Advice to aspiring teachers: Do it! It will be the best decision you’ve ever made. Be prepared for some long days but, honestly, I cannot think of a more rewarding career!
Role of parents in learning process: Parents are a vital part of the educational system! When parents and families get involved in their child’s school, they are demonstrating to their child that education is a top priority. Parents know their children best and I encourage them to get involved in their child’s education because they are their best advocates.
Biggest problem facing students today: The lack of high-quality preschool programs available to all children regardless of their socioeconomic background or ability level.
How this problem impacts schoolwork: Numerous research studies have shown the dramatic impact that a high-quality preschool experience can provide a child. Beyond immediate academic benefits, early childhood education has far sweeping and significant impacts on children throughout their life.
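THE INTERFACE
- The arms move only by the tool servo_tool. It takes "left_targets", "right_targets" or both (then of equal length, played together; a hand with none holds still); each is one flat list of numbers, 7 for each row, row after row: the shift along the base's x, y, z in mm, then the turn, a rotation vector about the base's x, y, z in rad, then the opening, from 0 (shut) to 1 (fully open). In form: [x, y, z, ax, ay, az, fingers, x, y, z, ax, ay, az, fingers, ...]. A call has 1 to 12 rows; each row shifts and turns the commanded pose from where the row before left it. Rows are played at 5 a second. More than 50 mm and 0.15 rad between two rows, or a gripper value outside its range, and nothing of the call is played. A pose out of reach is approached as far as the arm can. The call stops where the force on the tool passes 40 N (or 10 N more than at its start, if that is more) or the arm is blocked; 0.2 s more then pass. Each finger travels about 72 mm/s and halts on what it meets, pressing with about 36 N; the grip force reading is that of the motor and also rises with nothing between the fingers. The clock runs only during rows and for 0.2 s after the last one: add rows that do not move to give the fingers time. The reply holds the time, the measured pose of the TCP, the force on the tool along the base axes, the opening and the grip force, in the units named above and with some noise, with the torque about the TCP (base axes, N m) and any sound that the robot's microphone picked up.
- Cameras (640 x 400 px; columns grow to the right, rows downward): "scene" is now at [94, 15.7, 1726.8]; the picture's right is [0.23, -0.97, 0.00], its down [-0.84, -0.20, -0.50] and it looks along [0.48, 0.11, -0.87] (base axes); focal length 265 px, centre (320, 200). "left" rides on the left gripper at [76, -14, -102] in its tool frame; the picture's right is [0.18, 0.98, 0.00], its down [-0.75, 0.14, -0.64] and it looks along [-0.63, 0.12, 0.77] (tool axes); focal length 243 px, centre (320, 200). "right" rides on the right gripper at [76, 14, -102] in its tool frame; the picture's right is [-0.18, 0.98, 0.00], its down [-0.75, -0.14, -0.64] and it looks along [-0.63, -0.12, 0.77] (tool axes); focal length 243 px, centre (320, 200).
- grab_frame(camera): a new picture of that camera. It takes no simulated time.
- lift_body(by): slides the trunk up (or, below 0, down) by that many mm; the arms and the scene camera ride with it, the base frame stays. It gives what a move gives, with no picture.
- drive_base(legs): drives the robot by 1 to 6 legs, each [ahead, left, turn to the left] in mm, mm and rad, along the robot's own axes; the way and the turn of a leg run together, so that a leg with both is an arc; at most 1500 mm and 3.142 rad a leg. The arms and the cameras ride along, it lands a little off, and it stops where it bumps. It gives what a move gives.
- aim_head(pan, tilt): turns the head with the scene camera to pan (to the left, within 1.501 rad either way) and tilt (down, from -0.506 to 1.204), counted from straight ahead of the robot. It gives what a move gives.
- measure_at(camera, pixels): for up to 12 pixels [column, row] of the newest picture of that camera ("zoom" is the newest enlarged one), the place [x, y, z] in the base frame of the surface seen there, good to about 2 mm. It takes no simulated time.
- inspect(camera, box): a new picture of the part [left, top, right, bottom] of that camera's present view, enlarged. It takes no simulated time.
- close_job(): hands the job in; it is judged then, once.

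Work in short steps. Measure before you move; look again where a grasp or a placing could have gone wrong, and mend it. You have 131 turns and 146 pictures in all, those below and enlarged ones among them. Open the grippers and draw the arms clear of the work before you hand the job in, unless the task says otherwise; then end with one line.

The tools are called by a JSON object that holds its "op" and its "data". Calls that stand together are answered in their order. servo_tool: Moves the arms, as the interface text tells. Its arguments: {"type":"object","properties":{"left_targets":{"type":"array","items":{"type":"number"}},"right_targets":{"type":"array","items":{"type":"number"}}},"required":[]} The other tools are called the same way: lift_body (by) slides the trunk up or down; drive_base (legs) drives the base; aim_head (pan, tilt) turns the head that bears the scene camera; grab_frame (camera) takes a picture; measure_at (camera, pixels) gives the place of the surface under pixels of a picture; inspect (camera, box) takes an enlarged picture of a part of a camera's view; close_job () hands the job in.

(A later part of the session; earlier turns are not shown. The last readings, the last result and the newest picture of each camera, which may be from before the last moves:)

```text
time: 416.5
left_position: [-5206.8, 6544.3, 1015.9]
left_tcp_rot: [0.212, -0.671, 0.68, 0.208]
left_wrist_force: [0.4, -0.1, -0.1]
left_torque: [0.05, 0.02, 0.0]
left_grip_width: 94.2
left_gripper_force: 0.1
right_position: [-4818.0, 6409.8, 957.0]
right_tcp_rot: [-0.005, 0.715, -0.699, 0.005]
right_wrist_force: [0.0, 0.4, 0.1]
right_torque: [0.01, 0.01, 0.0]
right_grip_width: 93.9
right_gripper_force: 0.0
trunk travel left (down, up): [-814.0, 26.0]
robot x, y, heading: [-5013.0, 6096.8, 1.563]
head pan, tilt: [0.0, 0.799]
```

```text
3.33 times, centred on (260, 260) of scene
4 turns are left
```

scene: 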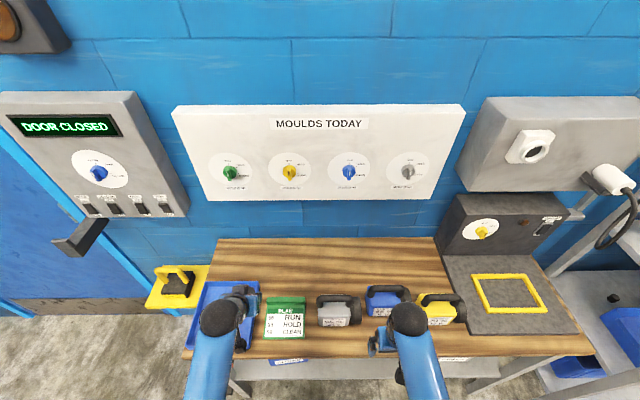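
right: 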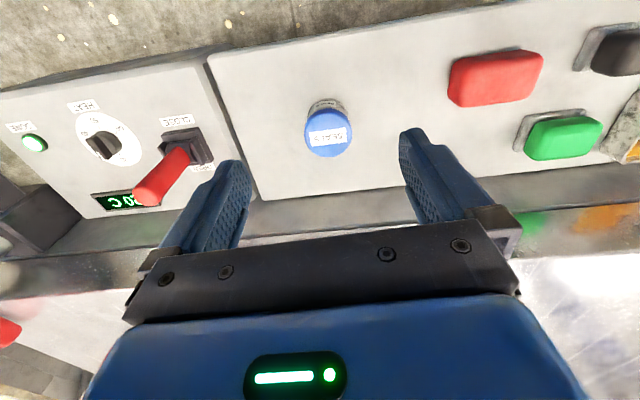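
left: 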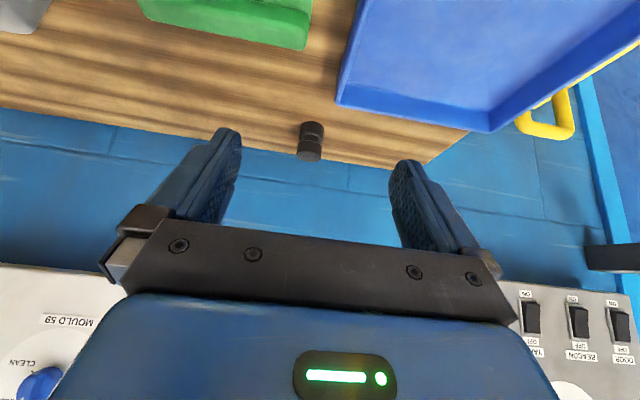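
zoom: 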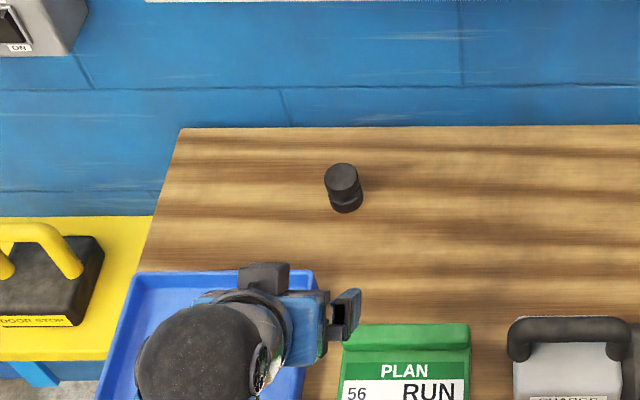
What needs to be done: High-quality preschool programs should be available to all 3 and 4-year-olds. Having students start kindergarten without ever having seen a book is unacceptable. A warm and enriching environment during a child’s formative years of development is crucial and we need to make it a reality in our public schools.
Favorite subjects in school: Biology and government.
How I relax: Reading or binge watching shows on Netflix.
Three words that best describe me: Patient, creative and encouraging.
Book that influenced me the most: My mother used to read “Love You Forever” by Robert Munsch to us every night before bed. I’m not sure she was able to ever successfully finish reading the whole book without tearing up! However, she certainly was successful in instilling an early love of books and appreciation for reading through her nightly ritual.
What I’m reading now: “The Leadership Challenge” by James Kouzes and Barry Posner.
Next goal: I plan to continue helping my students to reach their full potential on a daily basis. I understand as a preschool teacher, I am responsible for shaping my students’ first experience of school and it is not a task I take lightly. My goal is to ensure that my students have the best possible start to, not just their academic careers, but to their promising young lives.